= Stated task =
Output the material below in its entirety, exactly as given.

= Information supplied =
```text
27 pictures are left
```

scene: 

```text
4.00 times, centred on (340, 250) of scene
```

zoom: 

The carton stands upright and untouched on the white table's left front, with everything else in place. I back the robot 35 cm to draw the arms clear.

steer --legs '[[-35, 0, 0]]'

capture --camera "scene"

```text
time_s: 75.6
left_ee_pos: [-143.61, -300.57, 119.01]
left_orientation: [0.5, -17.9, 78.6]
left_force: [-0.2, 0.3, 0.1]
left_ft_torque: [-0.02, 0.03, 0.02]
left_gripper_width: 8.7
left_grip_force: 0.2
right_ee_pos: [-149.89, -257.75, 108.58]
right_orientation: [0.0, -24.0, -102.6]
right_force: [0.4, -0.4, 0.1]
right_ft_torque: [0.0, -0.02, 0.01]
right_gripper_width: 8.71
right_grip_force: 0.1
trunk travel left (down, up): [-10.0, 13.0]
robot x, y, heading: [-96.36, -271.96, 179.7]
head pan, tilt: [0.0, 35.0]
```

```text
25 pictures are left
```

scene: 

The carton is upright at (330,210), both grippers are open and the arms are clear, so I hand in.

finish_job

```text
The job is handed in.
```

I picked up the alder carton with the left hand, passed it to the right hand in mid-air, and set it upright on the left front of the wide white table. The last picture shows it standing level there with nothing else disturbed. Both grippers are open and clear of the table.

= Result =
```text
27 pictures are left
```

scene: 

```text
4.00 times, centred on (340, 250) of scene
```

zoom: 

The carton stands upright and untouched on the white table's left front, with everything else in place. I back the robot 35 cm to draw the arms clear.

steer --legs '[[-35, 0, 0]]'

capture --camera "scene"

```text
time_s: 75.6
left_ee_pos: [-143.61, -300.57, 119.01]
left_orientation: [0.5, -17.9, 78.6]
left_force: [-0.2, 0.3, 0.1]
left_ft_torque: [-0.02, 0.03, 0.02]
left_gripper_width: 8.7
left_grip_force: 0.2
right_ee_pos: [-149.89, -257.75, 108.58]
right_orientation: [0.0, -24.0, -102.6]
right_force: [0.4, -0.4, 0.1]
right_ft_torque: [0.0, -0.02, 0.01]
right_gripper_width: 8.71
right_grip_force: 0.1
trunk travel left (down, up): [-10.0, 13.0]
robot x, y, heading: [-96.36, -271.96, 179.7]
head pan, tilt: [0.0, 35.0]
```

```text
25 pictures are left
```

scene: 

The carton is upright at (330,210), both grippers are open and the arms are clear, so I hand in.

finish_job

```text
The job is handed in.
```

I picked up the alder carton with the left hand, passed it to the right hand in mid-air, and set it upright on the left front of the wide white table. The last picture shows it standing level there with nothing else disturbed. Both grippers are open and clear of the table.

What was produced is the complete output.